§ **PROBLEMS TO SOLVE**
1) Please copy out the portion of the text passage from "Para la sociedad" to "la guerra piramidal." without changes.
2) Write what comes next in the text passage.

━━ TEXT PASSAGE ━━

Y esto, que tiene toda la apariencia de “cosa del pasado”, sigue perfectamente vigente en un tiempo en que parece lo más natural que el artista haga lo que quiere. Nadie discute la dignidad del artista, pero a la vez nadie repara en lo que, cada día y cada minuto, hacen con el arte no sólo los mecenas sino el enjambre de oficiantes que rodean al mundo artístico (distribuidores, negociantes, subastadores, representantes, asesores, consejales, críticos, funcionarios, agentes, empresarios, en una lista que puede prolongarse indefinidamente).
Para la sociedad todo artista es, pues, adolescente. En vista de la suprema dificultad de desarrollo, existe un convenio amable que extiende la juventud hasta los 35 o 40 años, y a veces hasta los 50; y si no se extiende más es porque a los 60 se supone que comienzan los homenajes, no tanto a la obra como a la perseverancia, a los méritos conseguidos en mantenerse durante la guerra piramidal.



Doblarse o quebrarse

Porque, hoy como ayer, de lo que se trata es de que el artista no haga lo que quiere; se le convence de que primero le conviene “dar al público lo que éste demanda”. Cuando tenga éxito y haya comenzado a “hacerse un nombre”, es decir cuando sea Alguien, podrá realizar lo que inicialmente pretendía; con ello se le define de entrada como Nadie: la inmensa mayoría de sus esfuerzos no estará dirigida a hacer lo que quiere y a decir lo que tenga que decir, sino a volverse Alguien, el único que será oído por su sociedad. Y a veces habrá luchado tanto y tan duramente por ser Alguien que, cuando por fin parece empezar a conseguirlo (porque en sociedad nunca se es “Alguien completo” y siempre hay más obstáculos qué conquistar, más méritos qué demostrar), lo que quería hacer y lo que tenía que decir han perdido todo sentido. La esencial mecánica de la sociedad respecto a cada uno de sus nuevos ciudadanos se refleja bien en la del mecenas respecto a los jóvenes artistas: se trata de una dilación orquestada, un rodeo agotador, una pospuesta indefinida. En todos los niveles, el método para doblegar es el mismo: la humillación.

El “encargo” se ofrece al “artista en ciernes” como la gran tentación: implica tener medios y salir al mundo, pero haciendo otra cosa que difícilmente se le habría ocurrido de propia iniciativa. Es decir que los temas no suelen estar al arbitrio del artista, y lo que se le deja es un “margen de libertad” (algunas veces mayor, generalmente menor) en el tratamiento de esos temas. Puede hacer lo que quiera, siempre y cuando cumpla ese encargo que no nació de él pero llevará su nombre. Se trata de domar el ego del artista novel, pero también sus ambiciones. El máximo privilegio a que puede aspirar un artista será ascender marginalmente la pirámide aristocrática; así, el encargo será la forma más práctica de “domar a la fierecilla” y mostrarle lo que realmente puede hacer con su talento.

━━━
━━ DATA SECTION ━━

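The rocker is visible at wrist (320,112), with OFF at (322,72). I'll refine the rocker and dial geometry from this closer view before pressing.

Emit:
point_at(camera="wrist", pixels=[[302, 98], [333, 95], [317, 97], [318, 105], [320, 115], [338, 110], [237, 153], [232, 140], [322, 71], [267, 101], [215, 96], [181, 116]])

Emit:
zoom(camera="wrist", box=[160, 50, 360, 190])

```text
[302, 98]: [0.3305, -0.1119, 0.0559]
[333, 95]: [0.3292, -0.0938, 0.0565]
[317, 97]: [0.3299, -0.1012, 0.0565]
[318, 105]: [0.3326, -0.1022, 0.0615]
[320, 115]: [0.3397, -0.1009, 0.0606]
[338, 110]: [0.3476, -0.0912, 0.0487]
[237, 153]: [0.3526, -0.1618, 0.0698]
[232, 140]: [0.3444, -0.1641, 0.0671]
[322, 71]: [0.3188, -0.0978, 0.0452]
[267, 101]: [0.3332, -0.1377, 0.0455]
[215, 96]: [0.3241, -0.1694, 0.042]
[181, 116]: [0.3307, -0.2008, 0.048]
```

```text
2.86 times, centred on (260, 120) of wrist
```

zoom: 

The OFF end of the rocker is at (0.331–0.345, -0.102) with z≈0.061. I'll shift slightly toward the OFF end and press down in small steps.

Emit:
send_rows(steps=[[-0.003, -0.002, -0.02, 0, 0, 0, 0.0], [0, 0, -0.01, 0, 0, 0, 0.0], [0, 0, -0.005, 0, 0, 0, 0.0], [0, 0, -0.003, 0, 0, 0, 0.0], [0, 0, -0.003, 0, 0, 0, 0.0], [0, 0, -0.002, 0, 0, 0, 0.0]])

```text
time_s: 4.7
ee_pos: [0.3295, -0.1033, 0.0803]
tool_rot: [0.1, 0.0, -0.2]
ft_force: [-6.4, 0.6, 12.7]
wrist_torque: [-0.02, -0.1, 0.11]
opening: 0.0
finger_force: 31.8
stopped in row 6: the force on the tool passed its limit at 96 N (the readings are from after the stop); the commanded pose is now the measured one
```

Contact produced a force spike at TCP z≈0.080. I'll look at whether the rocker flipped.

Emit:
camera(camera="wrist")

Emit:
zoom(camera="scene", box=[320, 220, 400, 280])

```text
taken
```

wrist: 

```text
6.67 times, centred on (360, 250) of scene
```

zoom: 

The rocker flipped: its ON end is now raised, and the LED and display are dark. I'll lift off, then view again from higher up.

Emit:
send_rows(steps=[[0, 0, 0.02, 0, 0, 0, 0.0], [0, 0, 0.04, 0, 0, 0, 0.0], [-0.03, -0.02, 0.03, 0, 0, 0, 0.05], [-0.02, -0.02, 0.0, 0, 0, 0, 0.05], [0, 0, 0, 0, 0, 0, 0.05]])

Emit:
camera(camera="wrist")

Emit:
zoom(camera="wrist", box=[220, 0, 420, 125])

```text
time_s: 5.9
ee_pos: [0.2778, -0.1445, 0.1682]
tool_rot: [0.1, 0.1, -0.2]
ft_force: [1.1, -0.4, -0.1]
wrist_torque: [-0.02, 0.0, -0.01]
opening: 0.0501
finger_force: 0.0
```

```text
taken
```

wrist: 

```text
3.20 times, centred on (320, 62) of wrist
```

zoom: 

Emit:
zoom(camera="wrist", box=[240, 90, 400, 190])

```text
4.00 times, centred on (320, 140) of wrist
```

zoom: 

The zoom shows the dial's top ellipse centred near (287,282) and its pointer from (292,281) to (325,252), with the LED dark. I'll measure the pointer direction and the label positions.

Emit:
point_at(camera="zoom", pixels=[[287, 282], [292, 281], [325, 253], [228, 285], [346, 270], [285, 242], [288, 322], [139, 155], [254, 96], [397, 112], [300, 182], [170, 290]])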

━━━

§ **FINAL ANSWERS**
1)
Para la sociedad todo artista es, pues, adolescente. En vista de la suprema dificultad de desarrollo, existe un convenio amable que extiende la juventud hasta los 35 o 40 años, y a veces hasta los 50; y si no se extiende más es porque a los 60 se supone que comienzan los homenajes, no tanto a la obra como a la perseverancia, a los méritos conseguidos en mantenerse durante la guerra piramidal.

2)
Aquellos que rechazan el encargo y se mantienen firmes en su idea inicial, generalmente confirman el gran lema de los mecenas: “El que no se dobla, se quiebra”. Doblarse significa ceder al aparato de poder; el artista confía en que tiene tanta fuerza expresiva que no lo afectará usarla en un “encargo”, bajo la promesa de que, una vez terminado éste, habrá “hecho méritos” para emprender su proyecto personal. (Se llega a ser Alguien por acumulación de méritos: es algo que se merece arduamente como máximo privilegio, mientras que ser Nadie es automático: basta con nacer.) Por lo demás, la alternativa es aterradora: quebrarse, quedarse sin “méritos”, sumirse en el anonimato, ser Nadie oído por Nadie. Aquel que no se “doble”, o que no sea capaz de formar una camarilla independiente que lo apoye, será ignorado. En este caso, el ego que se negó a ser domado se reforzará en un aislamiento pleno de amargura; algunas veces esta misma persona se convencerá de que “el arte no era lo suyo”, o bien, incapaz de abandonar el terreno artístico, se dedicará a una creación solitaria, orgullosa y callada, de la que difícilmente se sabrá algún día.

La historia del arte está claramente determinada por el encargo, con la única diferencia de que en la antigüedad era una ley autoevidente, mientras que ahora es una ley sobreentendida. El arte es desviado, contaminado y manipulado por las grandes corrientes que siempre tienen nombres nebulosos y a las que nadie puede realmente ubicar: “la opinión pública”, “el gusto general”, “el espíritu de los tiempos”... De hecho, la historia del arte es el recuento de las tácticas y subterfugios, más o menos efectivos, por medio de los cuales los artistas han asumido los encargos y, “a pesar de”, han logrado vehicular sus ideas (entre miles de ejemplos puede pensarse en Dickens y sus novelas por entregas).

Por lo general se piensa que los grandes artistas simplemente han creado sus obras, sin importar cómo consiguieron los medios para ello. Y es que el arte es social o no tiene repercusión y, por tanto, para existir depende del aparato de poder, de los mecenas que ofrecen los “medios”. El artista puede “vehicular” todas las ideas que quiera en su obra, pero los mecenas deciden cuáles obras vehicular y cuáles no.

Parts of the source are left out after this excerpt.